"“Gold”" | Go for Gold
There is something to be said about motivational sports films. They make you stand and cheer even when you know the predictable path invariably taken by the genre.
Gold starts off rather roughly, unsure of who the hero of this game-plan is. It is certainly not the boozing Bengali Tapan Das, played in broad strokes bordering on Bong caricature, by Akshay Kumar. So is it Imitiaz Shah, chosen as the first captain of the Indian cricket team? Imtiaz, played with a very peculiar accent by Vineet Kumar Singh, soon crosses the border to Pakistan but is there to cheer for the Indian hockey team in the grand finale in England.
No. Imtiaz isn’t the hero. So it is the royal arrogant hockey champ Raghubir Pratap Singh, a man of stange aristocratic contradictions who donates all his clothes to a street side pauper but is excruciatingly selfabsorbed on the hockey field.
Then there is the hotheaded Punjabi player Himmat Singh, played with choleric credibility by Sunny Kaushal. Himmat’s temper issue keeps him off the game until the climax when he bursts on the field like a smothered meteor taking India to its predictable yet exhilarating victory.
Is Himmat the hero, then? As I searched for a formal hero to this sprawling uneven yet fascinating and eventually gripping saga of India’s first gold medal at the Olympics after independence, I realized that the beauty of this sports drama is that it wisely allows every character space to grow. This is indeed a rare occurrence in a film helmed by an A-list star.
Even the villain, Mehta in the sports committee, played brilliantly by Atul Kale, grows oh-so-slightly as the narrative develops. In the end we see Mehta umbrella over Tapan Das’s head as the skies open up in England to bless the Indian team.
Akshay gamely allows the plot to acquire a pulsating predponderance. This is in keeping with the film’s theme: country before self or state. Writer Rajesh Devraj and director Reema Kagti begin on a shaky ground. The opening match in pre-Independence India in Berlin presided by a Hitler lookalike who looks like a very poor country-cousin of the original, is a near-disaster... for the hockey players and for us.

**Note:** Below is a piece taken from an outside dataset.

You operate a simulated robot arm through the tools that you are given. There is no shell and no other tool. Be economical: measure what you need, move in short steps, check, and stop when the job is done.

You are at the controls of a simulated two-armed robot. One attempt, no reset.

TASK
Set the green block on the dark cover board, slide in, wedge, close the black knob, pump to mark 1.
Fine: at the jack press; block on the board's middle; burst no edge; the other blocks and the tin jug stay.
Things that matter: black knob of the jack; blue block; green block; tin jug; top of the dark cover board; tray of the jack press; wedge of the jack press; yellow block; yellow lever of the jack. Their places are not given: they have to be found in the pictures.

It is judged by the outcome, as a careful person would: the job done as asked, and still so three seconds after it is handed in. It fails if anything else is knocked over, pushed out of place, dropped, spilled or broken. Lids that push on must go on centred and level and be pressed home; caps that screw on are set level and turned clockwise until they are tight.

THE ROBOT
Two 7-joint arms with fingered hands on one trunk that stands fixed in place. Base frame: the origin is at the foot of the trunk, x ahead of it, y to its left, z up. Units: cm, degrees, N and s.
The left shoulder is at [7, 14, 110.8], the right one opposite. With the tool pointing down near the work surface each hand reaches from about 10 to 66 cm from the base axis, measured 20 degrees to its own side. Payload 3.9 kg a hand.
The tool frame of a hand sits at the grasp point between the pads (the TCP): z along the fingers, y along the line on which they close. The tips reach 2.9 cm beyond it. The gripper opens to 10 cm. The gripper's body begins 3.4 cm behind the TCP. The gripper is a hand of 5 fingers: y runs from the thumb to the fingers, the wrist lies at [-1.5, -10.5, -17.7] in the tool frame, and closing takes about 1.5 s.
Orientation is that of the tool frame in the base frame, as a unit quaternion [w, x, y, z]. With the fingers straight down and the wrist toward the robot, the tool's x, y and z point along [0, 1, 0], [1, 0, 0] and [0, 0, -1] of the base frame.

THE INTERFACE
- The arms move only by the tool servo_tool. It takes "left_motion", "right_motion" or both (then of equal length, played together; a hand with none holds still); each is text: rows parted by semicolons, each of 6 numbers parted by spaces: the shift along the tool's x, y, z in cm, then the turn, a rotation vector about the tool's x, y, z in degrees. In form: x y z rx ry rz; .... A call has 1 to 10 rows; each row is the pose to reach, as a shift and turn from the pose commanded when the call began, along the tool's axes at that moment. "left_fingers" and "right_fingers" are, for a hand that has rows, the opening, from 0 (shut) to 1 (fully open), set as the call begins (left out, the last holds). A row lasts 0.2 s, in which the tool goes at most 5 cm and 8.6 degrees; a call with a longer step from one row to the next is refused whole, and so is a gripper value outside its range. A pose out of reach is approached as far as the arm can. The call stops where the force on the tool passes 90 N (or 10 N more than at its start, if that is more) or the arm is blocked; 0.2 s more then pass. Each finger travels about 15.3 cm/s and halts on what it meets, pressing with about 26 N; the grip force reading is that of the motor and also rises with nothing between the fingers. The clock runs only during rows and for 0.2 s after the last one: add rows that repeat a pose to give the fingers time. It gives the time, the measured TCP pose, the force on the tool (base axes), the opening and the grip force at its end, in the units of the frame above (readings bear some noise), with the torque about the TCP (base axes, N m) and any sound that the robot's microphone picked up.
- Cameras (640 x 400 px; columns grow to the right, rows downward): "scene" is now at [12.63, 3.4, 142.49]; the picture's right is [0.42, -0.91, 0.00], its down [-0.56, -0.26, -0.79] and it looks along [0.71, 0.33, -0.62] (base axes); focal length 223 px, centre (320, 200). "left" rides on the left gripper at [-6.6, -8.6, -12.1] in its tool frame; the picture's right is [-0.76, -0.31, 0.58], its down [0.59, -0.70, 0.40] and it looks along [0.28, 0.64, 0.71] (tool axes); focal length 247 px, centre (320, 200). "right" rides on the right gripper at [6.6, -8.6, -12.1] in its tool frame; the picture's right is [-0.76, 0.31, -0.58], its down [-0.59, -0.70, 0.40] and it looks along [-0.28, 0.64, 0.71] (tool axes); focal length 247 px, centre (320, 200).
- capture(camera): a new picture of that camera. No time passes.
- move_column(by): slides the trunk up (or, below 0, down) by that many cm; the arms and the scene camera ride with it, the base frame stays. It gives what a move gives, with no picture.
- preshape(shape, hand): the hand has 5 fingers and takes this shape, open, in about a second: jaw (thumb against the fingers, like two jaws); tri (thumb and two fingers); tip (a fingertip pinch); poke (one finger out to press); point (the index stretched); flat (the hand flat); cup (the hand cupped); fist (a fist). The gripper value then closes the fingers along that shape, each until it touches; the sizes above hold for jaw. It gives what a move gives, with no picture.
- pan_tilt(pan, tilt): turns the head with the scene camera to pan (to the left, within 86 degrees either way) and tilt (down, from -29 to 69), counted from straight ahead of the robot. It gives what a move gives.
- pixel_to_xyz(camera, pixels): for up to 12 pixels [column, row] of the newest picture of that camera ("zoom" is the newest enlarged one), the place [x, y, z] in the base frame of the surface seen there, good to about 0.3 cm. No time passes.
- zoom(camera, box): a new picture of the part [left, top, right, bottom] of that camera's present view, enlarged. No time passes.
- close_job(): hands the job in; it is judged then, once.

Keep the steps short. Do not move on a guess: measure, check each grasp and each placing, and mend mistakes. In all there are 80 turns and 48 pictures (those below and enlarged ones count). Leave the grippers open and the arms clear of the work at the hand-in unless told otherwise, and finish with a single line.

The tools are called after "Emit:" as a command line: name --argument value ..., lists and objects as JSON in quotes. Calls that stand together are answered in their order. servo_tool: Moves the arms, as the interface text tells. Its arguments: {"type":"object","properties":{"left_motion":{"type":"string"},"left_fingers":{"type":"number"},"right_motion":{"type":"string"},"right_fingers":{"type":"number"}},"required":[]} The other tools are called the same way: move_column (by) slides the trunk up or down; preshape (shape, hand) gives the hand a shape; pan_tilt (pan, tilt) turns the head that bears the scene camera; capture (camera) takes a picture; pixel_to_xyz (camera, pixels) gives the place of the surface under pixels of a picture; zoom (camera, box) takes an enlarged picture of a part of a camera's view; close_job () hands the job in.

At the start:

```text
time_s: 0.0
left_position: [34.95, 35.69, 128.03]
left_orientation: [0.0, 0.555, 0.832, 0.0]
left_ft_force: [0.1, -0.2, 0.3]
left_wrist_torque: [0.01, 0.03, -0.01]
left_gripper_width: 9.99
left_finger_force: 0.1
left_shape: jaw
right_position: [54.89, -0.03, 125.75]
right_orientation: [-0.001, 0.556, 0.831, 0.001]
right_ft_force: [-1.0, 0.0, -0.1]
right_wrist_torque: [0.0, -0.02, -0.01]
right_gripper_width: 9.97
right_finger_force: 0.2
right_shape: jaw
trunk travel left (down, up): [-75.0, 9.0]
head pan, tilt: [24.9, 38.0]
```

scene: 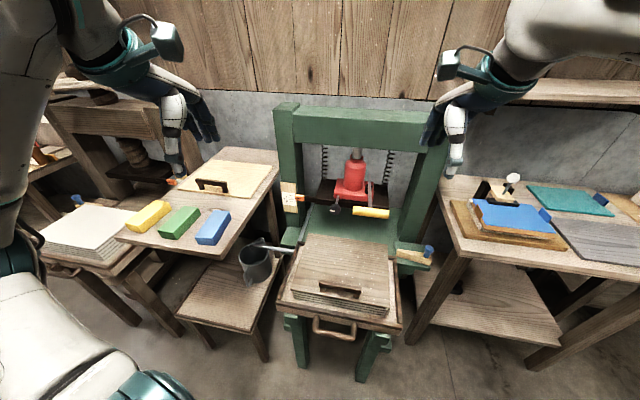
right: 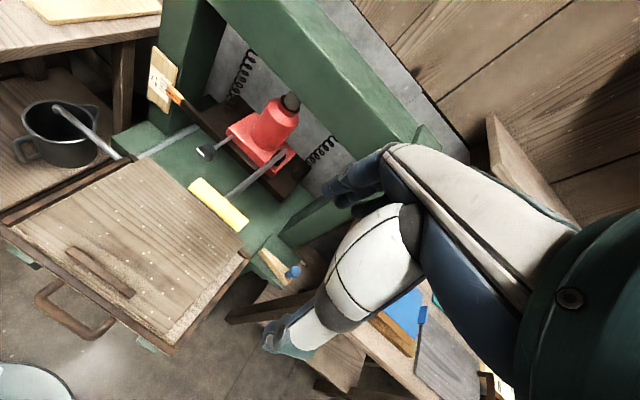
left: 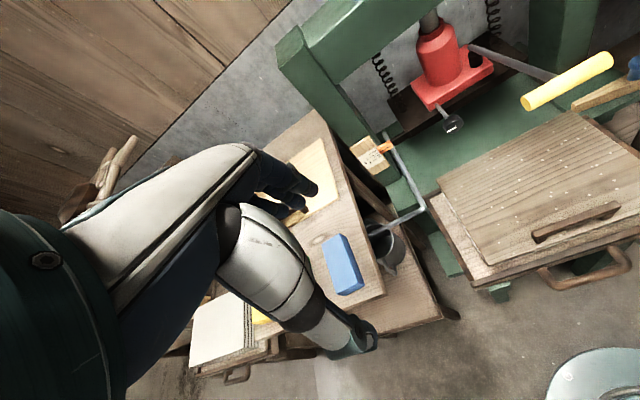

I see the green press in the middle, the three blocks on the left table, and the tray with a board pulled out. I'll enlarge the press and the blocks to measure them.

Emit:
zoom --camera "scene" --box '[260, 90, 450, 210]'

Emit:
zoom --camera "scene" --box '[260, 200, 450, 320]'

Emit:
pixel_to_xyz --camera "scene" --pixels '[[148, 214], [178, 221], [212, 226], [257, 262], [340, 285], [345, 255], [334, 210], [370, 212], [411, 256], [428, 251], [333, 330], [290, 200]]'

But hang on. Don’t be in a hurry to write off the losing team. Gold shows us the glimmer that underscores every defeat. Much of the plot is predictable. But the fault therein lies with history. The film could also be faulted for its uneven pace. At least two song breaks with Akshay Kumar doing tipsy trapeze at social gatherings are more embarrassing for us than for his on-screen wife, played as a squeaky Bengali by Mouni Roy. Mouni is only watching her husband Tapan Das make a fool of himself in public.
We are witness to a much greater calamity as Akshay Kumar slips into the slush of the slosh and gives his weakest performance in recent years. The endearing goofy mannerisms are now becoming annoying. Or as Tapan Das would say, “Okshoi Babu kooch godbod chol roha hoi.”
But here is the heartening news. Gold succeeds in turning its weaknesses into its strengths. The flaws in the actors’ performances frequently contribute to the film’s theme of triumph-against-all-odds. We just can’t help cheering for the underdogs, can we? Especially when they are out there to bring glory to the country.
By the time the final match in London (shot with brilliant lucidity at a hurried yet even rhythm by cinematographer Álvaro Gutiérrez) happens, we are reflexively up on our collective feet singing the national anthem along with our hockey heroes.
Damn, did we just get emotionally manipulated? Bring it on.